Brolin appears to be having some fun here -- he plays Jonah's bitterness with cartoon-y lightness, instead of making the mistake of trying to channel Clint Eastwood. And he has some lovely scenes with a shaggy old dog who takes a shine to him and begins following him everywhere. The dog gazes at him with searching, trusting eyes, and he responds with straightforward, gruffly affectionate growling. Jonah Hex could be bigger, louder and longer, with more special effects and faster cutting, but it errs on the side of simplicity. And to that, let's all raise a shotglass.
Comments
OK, this was not unexpected based on Stephanie's track record at Salon, but what DID surprise me was the positive Toy Story 3 review. That was such a ripe opportunity for one of her classic "Why can't you unwashed masses see that this shit is overrated?!" diatribes.
Usually I can't see a movie in good conscience unless the vast majority of critics like it and SZ hates it. Now my signals are getting crossed.
Ok now, what the hell?! All the reasons given for praising this film -- Low expectations . . . hardly a work of genius but wholly serviceable as a bit of summer silliness, were the same reasons "A-Team" was torched. That was at least fun and never took itself serious. The ads and trailers on this mess look regrettable, and that "Cut myself shaving," line is the worst.
STEPHANIE ZACHAREK I have nothing to say to you
Now I slightly regret having gotten a haircut instead of seeing this movie, particularly since I think the haircut took longer than the film's running time.

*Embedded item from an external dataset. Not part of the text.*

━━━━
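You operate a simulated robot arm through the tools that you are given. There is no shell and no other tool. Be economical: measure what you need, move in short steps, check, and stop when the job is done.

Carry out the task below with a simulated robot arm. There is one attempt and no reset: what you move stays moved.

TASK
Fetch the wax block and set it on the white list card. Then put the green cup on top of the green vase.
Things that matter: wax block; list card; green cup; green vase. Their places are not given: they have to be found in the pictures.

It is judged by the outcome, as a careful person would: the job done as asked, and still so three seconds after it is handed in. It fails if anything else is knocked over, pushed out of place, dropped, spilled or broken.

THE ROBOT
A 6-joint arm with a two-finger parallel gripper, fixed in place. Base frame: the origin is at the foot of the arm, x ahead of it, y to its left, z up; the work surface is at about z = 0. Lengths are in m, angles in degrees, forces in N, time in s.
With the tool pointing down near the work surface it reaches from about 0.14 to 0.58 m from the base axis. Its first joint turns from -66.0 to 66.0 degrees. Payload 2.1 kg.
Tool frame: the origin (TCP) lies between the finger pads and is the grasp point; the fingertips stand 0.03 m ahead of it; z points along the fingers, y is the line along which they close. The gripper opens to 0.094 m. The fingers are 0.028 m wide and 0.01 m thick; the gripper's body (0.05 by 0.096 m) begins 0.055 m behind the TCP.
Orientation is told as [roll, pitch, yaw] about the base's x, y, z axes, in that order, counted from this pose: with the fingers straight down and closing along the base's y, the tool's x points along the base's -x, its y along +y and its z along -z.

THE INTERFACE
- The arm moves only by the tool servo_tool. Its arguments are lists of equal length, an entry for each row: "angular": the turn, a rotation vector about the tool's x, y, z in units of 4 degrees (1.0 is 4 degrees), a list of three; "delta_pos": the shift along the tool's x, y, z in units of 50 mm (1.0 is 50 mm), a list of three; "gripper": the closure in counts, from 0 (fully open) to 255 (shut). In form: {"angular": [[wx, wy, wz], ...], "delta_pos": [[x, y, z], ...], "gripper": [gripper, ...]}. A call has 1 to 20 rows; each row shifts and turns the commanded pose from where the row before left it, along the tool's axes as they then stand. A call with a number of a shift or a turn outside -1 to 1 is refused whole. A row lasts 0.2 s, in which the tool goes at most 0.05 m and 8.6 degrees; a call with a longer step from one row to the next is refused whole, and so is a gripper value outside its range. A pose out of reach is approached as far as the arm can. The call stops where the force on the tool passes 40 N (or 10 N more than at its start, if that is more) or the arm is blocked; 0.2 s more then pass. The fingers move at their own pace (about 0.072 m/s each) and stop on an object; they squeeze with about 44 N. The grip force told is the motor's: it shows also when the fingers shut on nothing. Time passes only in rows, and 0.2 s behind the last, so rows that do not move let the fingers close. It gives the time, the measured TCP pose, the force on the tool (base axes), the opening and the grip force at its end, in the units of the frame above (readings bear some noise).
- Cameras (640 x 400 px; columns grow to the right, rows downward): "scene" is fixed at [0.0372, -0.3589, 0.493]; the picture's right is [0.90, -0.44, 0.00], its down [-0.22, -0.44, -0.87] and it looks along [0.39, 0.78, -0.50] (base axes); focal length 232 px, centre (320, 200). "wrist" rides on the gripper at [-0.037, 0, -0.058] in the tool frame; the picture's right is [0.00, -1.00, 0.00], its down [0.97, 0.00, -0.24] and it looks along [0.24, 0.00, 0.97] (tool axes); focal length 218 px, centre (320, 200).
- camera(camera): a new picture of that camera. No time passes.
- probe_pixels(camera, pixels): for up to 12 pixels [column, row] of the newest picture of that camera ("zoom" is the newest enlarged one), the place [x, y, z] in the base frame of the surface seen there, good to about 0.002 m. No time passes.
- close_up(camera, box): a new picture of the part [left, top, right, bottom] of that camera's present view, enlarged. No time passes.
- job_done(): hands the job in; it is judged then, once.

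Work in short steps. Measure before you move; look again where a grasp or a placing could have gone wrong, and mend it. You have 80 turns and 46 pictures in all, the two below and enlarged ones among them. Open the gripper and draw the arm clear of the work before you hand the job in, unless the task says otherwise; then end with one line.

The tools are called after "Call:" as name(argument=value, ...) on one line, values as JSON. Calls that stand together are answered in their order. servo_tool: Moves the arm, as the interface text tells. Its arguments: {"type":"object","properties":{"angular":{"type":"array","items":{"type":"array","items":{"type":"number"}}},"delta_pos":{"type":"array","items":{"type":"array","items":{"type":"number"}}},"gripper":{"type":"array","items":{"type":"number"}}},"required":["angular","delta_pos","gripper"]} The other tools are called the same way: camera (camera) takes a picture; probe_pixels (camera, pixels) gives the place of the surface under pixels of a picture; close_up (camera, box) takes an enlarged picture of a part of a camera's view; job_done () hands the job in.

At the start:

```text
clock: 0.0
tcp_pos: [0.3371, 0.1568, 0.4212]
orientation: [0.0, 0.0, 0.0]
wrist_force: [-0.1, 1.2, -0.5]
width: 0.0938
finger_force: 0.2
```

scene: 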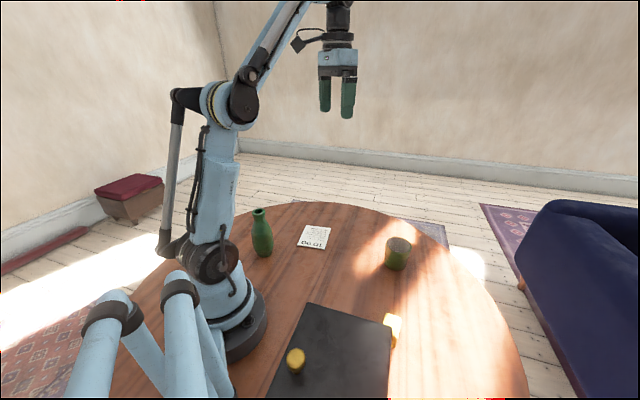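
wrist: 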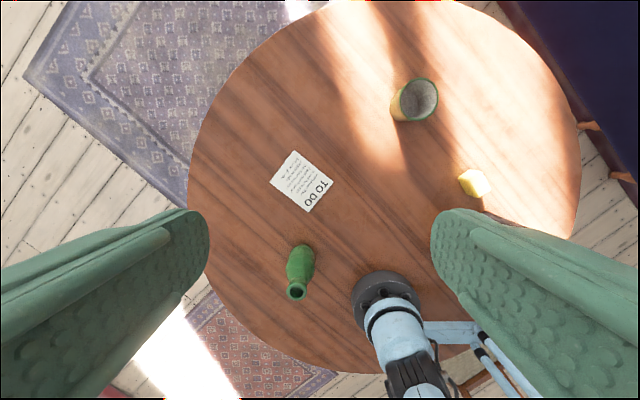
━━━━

Makes me want to check it out. Westerns were once just B action movies until the auteur theorists got to them.
I will be back for the next installment although ome of these comments are killing me.
I don't know you, but if you can get a job as a movie critic, anyone could. Bravo for being able to get a job without a scintilla of talent for the craft.
You praise a movie for meeting your low expectations. This movie was the worst piece of drek I've seen in years and you seem desperate to like it. It seems obvious that you're simply a "go the other way" type of reviewer that makes a meager living on controversy. You're an idiot that shouldn't be reviewing films.